As an additional, independent basis for finding coverage, the Supreme Court also concluded that the undefined term “pedestrian,” as used in the subject policy, was ambiguous. The Court noted that where there is ambiguity, “[a]ny legal ambiguity must be resolved in favor of the insured.” Id. Given the ambiguity surrounding the term “pedestrian,” the Court concluded that the term should be construed to encompass bicyclists because “[t]he average purchaser of insurance would expect to be covered by this policy when injured by an automobile.” Id. at 1038.
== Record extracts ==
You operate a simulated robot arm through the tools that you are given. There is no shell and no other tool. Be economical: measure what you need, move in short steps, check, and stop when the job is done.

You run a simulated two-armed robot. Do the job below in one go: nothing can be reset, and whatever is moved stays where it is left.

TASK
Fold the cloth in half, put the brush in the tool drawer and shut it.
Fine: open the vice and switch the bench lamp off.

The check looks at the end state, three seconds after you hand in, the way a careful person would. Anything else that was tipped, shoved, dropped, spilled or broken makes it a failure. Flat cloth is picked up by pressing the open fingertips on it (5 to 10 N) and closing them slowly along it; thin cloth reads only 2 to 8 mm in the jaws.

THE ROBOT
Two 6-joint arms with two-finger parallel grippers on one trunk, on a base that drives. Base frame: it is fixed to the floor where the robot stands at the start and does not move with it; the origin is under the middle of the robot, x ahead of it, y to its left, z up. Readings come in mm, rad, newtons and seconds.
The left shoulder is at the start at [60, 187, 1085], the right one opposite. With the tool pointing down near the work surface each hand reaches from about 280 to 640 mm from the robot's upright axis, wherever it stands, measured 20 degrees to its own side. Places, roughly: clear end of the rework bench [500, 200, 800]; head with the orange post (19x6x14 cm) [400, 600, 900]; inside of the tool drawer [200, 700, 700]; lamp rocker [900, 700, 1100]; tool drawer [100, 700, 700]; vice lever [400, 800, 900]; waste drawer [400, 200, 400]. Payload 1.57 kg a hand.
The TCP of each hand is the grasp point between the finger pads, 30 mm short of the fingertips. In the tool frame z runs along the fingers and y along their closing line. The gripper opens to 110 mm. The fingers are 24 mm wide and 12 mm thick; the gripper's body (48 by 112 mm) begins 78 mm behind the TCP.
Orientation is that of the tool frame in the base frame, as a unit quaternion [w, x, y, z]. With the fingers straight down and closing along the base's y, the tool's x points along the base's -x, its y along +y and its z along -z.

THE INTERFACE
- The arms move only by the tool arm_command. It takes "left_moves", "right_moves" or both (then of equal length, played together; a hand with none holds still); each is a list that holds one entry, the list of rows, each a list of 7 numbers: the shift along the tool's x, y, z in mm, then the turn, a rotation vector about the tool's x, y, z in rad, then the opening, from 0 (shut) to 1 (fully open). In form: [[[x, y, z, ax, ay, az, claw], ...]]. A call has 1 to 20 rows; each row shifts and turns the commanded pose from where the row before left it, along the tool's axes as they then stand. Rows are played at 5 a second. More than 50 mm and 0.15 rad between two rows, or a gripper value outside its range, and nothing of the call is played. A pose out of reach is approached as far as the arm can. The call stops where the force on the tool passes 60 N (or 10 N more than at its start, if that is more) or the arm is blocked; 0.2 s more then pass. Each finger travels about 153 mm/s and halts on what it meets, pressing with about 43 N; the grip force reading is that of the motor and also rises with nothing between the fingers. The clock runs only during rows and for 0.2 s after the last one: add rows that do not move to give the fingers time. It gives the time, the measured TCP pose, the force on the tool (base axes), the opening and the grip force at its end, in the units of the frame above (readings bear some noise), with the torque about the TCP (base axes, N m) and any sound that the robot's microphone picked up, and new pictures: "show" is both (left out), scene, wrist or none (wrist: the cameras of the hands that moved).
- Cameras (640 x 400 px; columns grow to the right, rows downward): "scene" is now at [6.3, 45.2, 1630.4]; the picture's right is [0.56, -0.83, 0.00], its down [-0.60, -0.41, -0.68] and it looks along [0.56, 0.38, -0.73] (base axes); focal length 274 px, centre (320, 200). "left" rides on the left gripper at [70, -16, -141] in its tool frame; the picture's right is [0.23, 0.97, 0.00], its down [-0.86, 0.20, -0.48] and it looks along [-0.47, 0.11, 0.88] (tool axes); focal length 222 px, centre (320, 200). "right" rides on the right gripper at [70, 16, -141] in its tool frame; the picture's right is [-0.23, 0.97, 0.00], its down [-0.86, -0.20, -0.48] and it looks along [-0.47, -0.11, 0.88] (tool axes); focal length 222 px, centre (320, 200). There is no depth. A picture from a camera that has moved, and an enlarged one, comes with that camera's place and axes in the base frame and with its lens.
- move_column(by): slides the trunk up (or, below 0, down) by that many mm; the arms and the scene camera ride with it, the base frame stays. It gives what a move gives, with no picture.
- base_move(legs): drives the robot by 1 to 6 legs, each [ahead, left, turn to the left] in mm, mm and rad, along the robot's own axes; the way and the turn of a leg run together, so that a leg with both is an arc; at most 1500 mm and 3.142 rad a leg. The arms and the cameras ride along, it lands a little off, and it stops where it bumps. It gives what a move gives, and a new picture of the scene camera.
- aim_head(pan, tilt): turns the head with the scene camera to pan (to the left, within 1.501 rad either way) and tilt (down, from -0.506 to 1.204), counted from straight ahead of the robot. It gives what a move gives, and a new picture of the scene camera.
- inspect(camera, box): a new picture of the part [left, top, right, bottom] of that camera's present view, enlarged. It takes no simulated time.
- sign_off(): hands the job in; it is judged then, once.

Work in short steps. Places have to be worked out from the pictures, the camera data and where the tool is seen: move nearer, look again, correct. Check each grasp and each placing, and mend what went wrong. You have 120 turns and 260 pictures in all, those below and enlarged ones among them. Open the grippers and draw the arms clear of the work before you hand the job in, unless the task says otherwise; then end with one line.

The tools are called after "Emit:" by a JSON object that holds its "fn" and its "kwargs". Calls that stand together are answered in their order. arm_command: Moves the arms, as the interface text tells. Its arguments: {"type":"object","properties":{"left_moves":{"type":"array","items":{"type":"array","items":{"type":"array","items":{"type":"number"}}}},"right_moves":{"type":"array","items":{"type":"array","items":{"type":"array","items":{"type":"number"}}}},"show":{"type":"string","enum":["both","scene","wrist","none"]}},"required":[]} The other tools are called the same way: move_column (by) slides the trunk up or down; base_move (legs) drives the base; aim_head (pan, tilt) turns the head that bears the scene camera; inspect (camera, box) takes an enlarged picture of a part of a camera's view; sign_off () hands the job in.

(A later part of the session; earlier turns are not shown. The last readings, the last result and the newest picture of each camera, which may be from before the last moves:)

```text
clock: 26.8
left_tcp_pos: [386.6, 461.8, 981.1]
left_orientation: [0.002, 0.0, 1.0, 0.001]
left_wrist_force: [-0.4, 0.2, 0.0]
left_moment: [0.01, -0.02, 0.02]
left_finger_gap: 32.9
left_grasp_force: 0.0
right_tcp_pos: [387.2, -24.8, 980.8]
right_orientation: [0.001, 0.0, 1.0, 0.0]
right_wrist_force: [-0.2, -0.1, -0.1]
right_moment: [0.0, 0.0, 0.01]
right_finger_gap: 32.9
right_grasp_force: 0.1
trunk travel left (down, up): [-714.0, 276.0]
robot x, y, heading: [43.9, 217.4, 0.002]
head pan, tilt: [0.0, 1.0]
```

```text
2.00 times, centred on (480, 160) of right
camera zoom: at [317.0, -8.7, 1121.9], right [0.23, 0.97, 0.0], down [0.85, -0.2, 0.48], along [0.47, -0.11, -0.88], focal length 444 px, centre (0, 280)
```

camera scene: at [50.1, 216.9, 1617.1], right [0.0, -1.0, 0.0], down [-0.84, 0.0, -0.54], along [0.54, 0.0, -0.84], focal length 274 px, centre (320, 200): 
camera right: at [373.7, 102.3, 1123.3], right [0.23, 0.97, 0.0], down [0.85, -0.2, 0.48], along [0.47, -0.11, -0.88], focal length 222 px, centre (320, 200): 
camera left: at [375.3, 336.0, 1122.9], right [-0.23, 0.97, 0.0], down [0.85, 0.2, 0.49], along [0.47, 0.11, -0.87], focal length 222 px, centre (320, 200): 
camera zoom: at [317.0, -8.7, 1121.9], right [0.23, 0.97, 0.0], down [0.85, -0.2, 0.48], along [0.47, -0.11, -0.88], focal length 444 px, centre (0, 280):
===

In contrast, the dissent objected to interpreting the policy pursuant to a Washington statutory scheme. It reasoned that the parties had not considered Washington law at the time they entered into the policy while the insured lived in California. Instead, the dissent would have applied the normal rules of contract interpretation to evaluate what the parties intended “pedestrian” to mean when they entered into the insurance contract in California. According to the dissent, the plain, ordinary meaning of “pedestrian” as provided for in a standard English dictionary does not include bicyclists. As a result, the dissent would not have found coverage in this instance, without any consideration as to Washington’s insurance statutes. McLaughlin, 476 P.3d at 1040-42 (dissent).
This case demonstrates the technical nature of interpreting legal terms in an insurance policy, and the Washington Court’s inclination to find coverage when it supports Washington’s public policy to provide full compensation for auto accident victims.